> [Quoted text]:

|---|

I suppose a lot of the answers to the questions you’ve got only sort of make sense when put in the context of “what were training plans like before” - but since that’ll take a bunch of words, I’ll stick what I can dredge up from my mind and stick it in this expanding spoiler tag, before attempting to help underneath!
Previously on Zwift workouts
Previously; when you signed up to a training plan, each workout would only unlock at a certain point in the week (for instance, workout one would be available on a monday, the second maybe on a wednesday); if I recall correctly, you’d also only have 3 or so days to complete each workout in a week before it was “locked out” and unavailable to choose - basically the available workouts for plan would always keep progressing, whether you completed them on time or not.
In 2021 or so, some changes were made to improve flexibility of training plans - this made all of a week’s workouts available for selection on the monday, with the only requirement being they needed to be completed by the sunday night of that week - this also had the slight downside that what order the workouts appears in, didn’t always match the original order they were designed to be done in. (Plans with a race finish are usually a good example, with “race day warmup” being earlier on the list than a “final taper” workout). Though I’ll mention this in point 3 below.

|---|

> [Raw data]:
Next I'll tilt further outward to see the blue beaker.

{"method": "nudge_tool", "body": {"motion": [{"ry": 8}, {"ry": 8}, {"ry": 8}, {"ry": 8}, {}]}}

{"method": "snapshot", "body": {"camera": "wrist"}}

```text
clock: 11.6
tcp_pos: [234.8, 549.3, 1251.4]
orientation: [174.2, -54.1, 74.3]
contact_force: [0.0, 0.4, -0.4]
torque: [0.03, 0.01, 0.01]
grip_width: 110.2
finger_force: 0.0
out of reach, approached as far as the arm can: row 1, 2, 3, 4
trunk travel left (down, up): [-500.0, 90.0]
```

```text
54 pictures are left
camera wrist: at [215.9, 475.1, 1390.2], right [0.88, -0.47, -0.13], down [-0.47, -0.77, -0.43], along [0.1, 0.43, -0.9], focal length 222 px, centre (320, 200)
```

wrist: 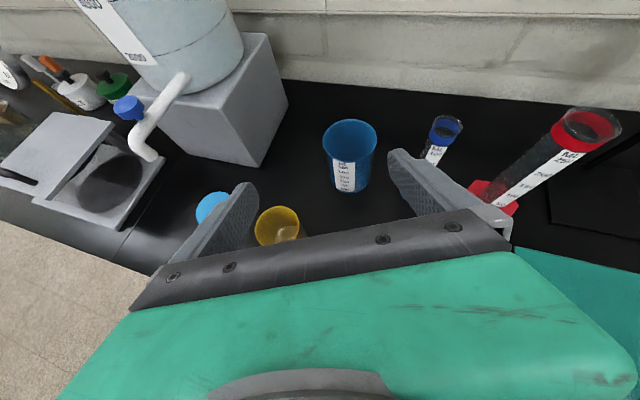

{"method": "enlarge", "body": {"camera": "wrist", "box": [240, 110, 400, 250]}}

|---|

> [What you have to do]: Transcribe all of the quoted text and nothing else.

> [Output of the task]:
I suppose a lot of the answers to the questions you’ve got only sort of make sense when put in the context of “what were training plans like before” - but since that’ll take a bunch of words, I’ll stick what I can dredge up from my mind and stick it in this expanding spoiler tag, before attempting to help underneath!
Previously on Zwift workouts
Previously; when you signed up to a training plan, each workout would only unlock at a certain point in the week (for instance, workout one would be available on a monday, the second maybe on a wednesday); if I recall correctly, you’d also only have 3 or so days to complete each workout in a week before it was “locked out” and unavailable to choose - basically the available workouts for plan would always keep progressing, whether you completed them on time or not.
In 2021 or so, some changes were made to improve flexibility of training plans - this made all of a week’s workouts available for selection on the monday, with the only requirement being they needed to be completed by the sunday night of that week - this also had the slight downside that what order the workouts appears in, didn’t always match the original order they were designed to be done in. (Plans with a race finish are usually a good example, with “race day warmup” being earlier on the list than a “final taper” workout). Though I’ll mention this in point 3 below.